• **EXERCISE OBJECTIVE**
Write out each line of the listing as it stands, without the images. Give them as a JSON list of strings, one for each line, with blank lines left out.
- - - - -
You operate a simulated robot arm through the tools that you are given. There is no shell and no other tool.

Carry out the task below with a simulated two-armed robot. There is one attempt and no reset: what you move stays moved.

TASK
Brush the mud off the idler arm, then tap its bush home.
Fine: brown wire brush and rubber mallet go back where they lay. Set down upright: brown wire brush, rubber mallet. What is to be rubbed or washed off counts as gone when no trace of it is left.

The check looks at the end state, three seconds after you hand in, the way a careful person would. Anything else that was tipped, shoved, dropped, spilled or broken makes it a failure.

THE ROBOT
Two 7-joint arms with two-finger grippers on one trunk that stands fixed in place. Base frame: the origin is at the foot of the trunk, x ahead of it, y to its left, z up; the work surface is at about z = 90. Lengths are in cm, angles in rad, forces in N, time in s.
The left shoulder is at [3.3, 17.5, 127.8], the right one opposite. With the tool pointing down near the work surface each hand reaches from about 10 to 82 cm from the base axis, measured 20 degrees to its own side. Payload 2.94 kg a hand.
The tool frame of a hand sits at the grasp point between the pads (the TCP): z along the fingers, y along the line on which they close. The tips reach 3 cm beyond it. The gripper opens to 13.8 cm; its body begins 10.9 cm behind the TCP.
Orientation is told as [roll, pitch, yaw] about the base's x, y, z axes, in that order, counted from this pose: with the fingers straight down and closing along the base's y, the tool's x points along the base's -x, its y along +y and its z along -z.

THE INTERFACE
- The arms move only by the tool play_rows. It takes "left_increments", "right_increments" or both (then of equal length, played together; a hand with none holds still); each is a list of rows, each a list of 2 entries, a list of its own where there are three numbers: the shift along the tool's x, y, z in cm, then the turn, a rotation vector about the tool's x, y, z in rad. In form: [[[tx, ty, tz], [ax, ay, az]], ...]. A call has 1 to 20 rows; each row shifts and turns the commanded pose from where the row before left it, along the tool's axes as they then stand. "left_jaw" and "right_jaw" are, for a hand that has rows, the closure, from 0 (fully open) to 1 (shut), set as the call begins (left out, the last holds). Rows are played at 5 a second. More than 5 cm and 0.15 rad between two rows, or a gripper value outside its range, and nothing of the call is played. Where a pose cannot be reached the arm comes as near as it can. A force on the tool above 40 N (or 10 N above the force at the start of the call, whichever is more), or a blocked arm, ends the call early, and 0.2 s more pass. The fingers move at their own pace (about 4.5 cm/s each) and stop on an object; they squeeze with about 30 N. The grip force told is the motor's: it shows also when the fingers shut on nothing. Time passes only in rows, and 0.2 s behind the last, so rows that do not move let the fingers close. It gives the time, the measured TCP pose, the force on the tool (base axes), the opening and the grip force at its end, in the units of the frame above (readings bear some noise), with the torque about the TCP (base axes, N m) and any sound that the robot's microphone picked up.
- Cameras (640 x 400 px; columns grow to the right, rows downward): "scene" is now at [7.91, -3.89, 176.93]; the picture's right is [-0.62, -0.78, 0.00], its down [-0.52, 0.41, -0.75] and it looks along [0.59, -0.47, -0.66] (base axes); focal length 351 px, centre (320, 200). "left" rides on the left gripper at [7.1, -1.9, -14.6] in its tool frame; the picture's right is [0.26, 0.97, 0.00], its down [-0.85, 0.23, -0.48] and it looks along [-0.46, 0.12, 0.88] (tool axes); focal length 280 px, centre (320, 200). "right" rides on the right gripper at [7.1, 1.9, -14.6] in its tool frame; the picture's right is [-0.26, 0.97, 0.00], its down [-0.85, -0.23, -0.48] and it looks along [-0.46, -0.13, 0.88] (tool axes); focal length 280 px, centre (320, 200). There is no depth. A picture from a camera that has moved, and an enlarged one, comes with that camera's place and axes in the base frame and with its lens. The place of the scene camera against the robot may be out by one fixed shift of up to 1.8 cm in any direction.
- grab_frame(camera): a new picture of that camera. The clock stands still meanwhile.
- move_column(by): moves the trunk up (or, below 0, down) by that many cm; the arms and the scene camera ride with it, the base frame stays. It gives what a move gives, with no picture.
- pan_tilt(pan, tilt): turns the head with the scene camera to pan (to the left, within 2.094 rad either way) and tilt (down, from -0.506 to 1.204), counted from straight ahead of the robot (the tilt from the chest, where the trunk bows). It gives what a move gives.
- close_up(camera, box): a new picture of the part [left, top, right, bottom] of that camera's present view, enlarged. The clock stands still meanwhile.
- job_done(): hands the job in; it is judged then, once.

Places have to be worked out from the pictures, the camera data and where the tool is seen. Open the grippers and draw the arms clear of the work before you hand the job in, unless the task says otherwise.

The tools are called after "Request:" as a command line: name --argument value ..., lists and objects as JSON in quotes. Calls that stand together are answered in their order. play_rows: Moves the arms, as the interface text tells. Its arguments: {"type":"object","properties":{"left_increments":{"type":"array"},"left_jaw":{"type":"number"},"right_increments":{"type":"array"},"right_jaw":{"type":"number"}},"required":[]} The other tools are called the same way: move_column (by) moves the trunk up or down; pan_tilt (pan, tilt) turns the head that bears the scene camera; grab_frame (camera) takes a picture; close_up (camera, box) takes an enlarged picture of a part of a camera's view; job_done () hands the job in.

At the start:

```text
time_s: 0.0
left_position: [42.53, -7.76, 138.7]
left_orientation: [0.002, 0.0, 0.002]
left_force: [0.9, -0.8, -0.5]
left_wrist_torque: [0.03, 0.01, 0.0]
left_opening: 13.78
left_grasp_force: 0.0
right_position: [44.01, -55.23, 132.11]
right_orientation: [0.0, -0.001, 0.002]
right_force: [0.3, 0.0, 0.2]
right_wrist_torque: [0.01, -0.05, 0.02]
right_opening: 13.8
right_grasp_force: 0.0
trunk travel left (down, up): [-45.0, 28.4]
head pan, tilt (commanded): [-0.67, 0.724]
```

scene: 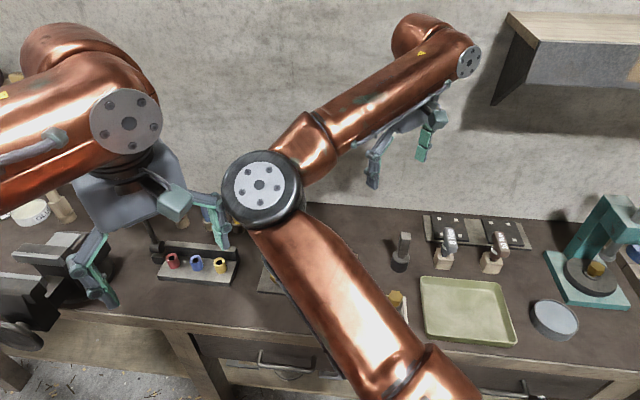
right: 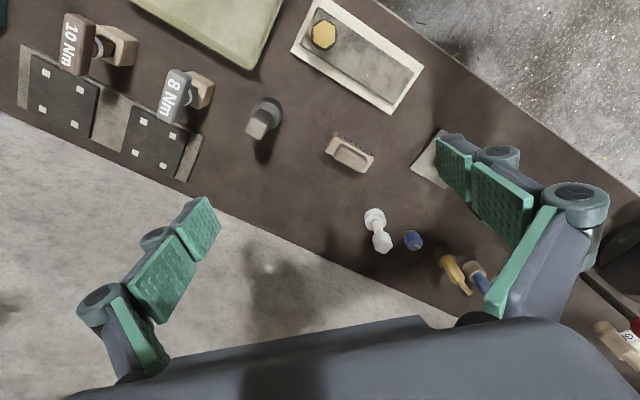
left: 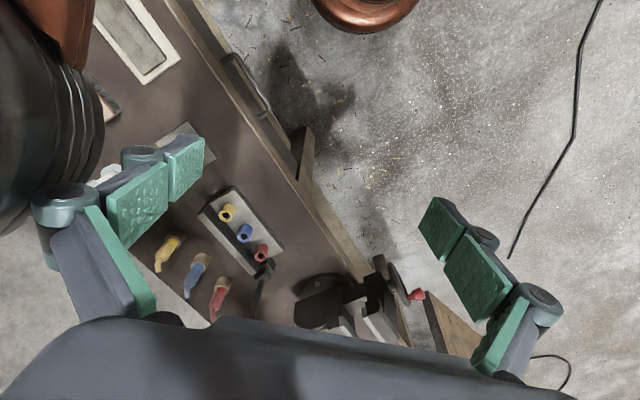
- - - - -
• **RESPONSE FOR THIS EXERCISE**
[
  "You operate a simulated robot arm through the tools that you are given. There is no shell and no other tool.",
  "Carry out the task below with a simulated two-armed robot. There is one attempt and no reset: what you move stays moved.",
  "TASK",
  "Brush the mud off the idler arm, then tap its bush home.",
  "Fine: brown wire brush and rubber mallet go back where they lay. Set down upright: brown wire brush, rubber mallet. What is to be rubbed or washed off counts as gone when no trace of it is left.",
  "The check looks at the end state, three seconds after you hand in, the way a careful person would. Anything else that was tipped, shoved, dropped, spilled or broken makes it a failure.",
  "THE ROBOT",
  "Two 7-joint arms with two-finger grippers on one trunk that stands fixed in place. Base frame: the origin is at the foot of the trunk, x ahead of it, y to its left, z up; the work surface is at about z = 90. Lengths are in cm, angles in rad, forces in N, time in s.",
  "The left shoulder is at [3.3, 17.5, 127.8], the right one opposite. With the tool pointing down near the work surface each hand reaches from about 10 to 82 cm from the base axis, measured 20 degrees to its own side. Payload 2.94 kg a hand.",
  "The tool frame of a hand sits at the grasp point between the pads (the TCP): z along the fingers, y along the line on which they close. The tips reach 3 cm beyond it. The gripper opens to 13.8 cm; its body begins 10.9 cm behind the TCP.",
  "Orientation is told as [roll, pitch, yaw] about the base's x, y, z axes, in that order, counted from this pose: with the fingers straight down and closing along the base's y, the tool's x points along the base's -x, its y along +y and its z along -z.",
  "THE INTERFACE",
  "- The arms move only by the tool play_rows. It takes \"left_increments\", \"right_increments\" or both (then of equal length, played together; a hand with none holds still); each is a list of rows, each a list of 2 entries, a list of its own where there are three numbers: the shift along the tool's x, y, z in cm, then the turn, a rotation vector about the tool's x, y, z in rad. In form: [[[tx, ty, tz], [ax, ay, az]], ...]. A call has 1 to 20 rows; each row shifts and turns the commanded pose from where the row before left it, along the tool's axes as they then stand. \"left_jaw\" and \"right_jaw\" are, for a hand that has rows, the closure, from 0 (fully open) to 1 (shut), set as the call begins (left out, the last holds). Rows are played at 5 a second. More than 5 cm and 0.15 rad between two rows, or a gripper value outside its range, and nothing of the call is played. Where a pose cannot be reached the arm comes as near as it can. A force on the tool above 40 N (or 10 N above the force at the start of the call, whichever is more), or a blocked arm, ends the call early, and 0.2 s more pass. The fingers move at their own pace (about 4.5 cm/s each) and stop on an object; they squeeze with about 30 N. The grip force told is the motor's: it shows also when the fingers shut on nothing. Time passes only in rows, and 0.2 s behind the last, so rows that do not move let the fingers close. It gives the time, the measured TCP pose, the force on the tool (base axes), the opening and the grip force at its end, in the units of the frame above (readings bear some noise), with the torque about the TCP (base axes, N m) and any sound that the robot's microphone picked up.",
  "- Cameras (640 x 400 px; columns grow to the right, rows downward): \"scene\" is now at [7.91, -3.89, 176.93]; the picture's right is [-0.62, -0.78, 0.00], its down [-0.52, 0.41, -0.75] and it looks along [0.59, -0.47, -0.66] (base axes); focal length 351 px, centre (320, 200). \"left\" rides on the left gripper at [7.1, -1.9, -14.6] in its tool frame; the picture's right is [0.26, 0.97, 0.00], its down [-0.85, 0.23, -0.48] and it looks along [-0.46, 0.12, 0.88] (tool axes); focal length 280 px, centre (320, 200). \"right\" rides on the right gripper at [7.1, 1.9, -14.6] in its tool frame; the picture's right is [-0.26, 0.97, 0.00], its down [-0.85, -0.23, -0.48] and it looks along [-0.46, -0.13, 0.88] (tool axes); focal length 280 px, centre (320, 200). There is no depth. A picture from a camera that has moved, and an enlarged one, comes with that camera's place and axes in the base frame and with its lens. The place of the scene camera against the robot may be out by one fixed shift of up to 1.8 cm in any direction.",
  "- grab_frame(camera): a new picture of that camera. The clock stands still meanwhile.",
  "- move_column(by): moves the trunk up (or, below 0, down) by that many cm; the arms and the scene camera ride with it, the base frame stays. It gives what a move gives, with no picture.",
  "- pan_tilt(pan, tilt): turns the head with the scene camera to pan (to the left, within 2.094 rad either way) and tilt (down, from -0.506 to 1.204), counted from straight ahead of the robot (the tilt from the chest, where the trunk bows). It gives what a move gives.",
  "- close_up(camera, box): a new picture of the part [left, top, right, bottom] of that camera's present view, enlarged. The clock stands still meanwhile.",
  "- job_done(): hands the job in; it is judged then, once.",
  "Places have to be worked out from the pictures, the camera data and where the tool is seen. Open the grippers and draw the arms clear of the work before you hand the job in, unless the task says otherwise.",
  "The tools are called after \"Request:\" as a command line: name --argument value ..., lists and objects as JSON in quotes. Calls that stand together are answered in their order. play_rows: Moves the arms, as the interface text tells. Its arguments: {\"type\":\"object\",\"properties\":{\"left_increments\":{\"type\":\"array\"},\"left_jaw\":{\"type\":\"number\"},\"right_increments\":{\"type\":\"array\"},\"right_jaw\":{\"type\":\"number\"}},\"required\":[]} The other tools are called the same way: move_column (by) moves the trunk up or down; pan_tilt (pan, tilt) turns the head that bears the scene camera; grab_frame (camera) takes a picture; close_up (camera, box) takes an enlarged picture of a part of a camera's view; job_done () hands the job in.",
  "At the start:",
  "```text",
  "time_s: 0.0",
  "left_position: [42.53, -7.76, 138.7]",
  "left_orientation: [0.002, 0.0, 0.002]",
  "left_force: [0.9, -0.8, -0.5]",
  "left_wrist_torque: [0.03, 0.01, 0.0]",
  "left_opening: 13.78",
  "left_grasp_force: 0.0",
  "right_position: [44.01, -55.23, 132.11]",
  "right_orientation: [0.0, -0.001, 0.002]",
  "right_force: [0.3, 0.0, 0.2]",
  "right_wrist_torque: [0.01, -0.05, 0.02]",
  "right_opening: 13.8",
  "right_grasp_force: 0.0",
  "trunk travel left (down, up): [-45.0, 28.4]",
  "head pan, tilt (commanded): [-0.67, 0.724]",
  "```",
  "scene: ",
  "right: ",
  "left: "
]